Give every line below again, exactly.

* [Supplied material]:
□ □ □ □ □
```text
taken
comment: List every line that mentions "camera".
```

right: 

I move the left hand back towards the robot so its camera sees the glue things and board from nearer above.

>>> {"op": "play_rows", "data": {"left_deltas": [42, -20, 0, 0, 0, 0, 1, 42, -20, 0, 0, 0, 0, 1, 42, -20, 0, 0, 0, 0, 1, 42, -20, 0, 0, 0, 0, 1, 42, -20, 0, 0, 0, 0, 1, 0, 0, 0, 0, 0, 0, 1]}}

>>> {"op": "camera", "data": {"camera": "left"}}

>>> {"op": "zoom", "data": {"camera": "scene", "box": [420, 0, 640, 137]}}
□ □ □ □ □
* [Task response]:
```text
taken
comment: List every line that mentions "camera".
```

right: 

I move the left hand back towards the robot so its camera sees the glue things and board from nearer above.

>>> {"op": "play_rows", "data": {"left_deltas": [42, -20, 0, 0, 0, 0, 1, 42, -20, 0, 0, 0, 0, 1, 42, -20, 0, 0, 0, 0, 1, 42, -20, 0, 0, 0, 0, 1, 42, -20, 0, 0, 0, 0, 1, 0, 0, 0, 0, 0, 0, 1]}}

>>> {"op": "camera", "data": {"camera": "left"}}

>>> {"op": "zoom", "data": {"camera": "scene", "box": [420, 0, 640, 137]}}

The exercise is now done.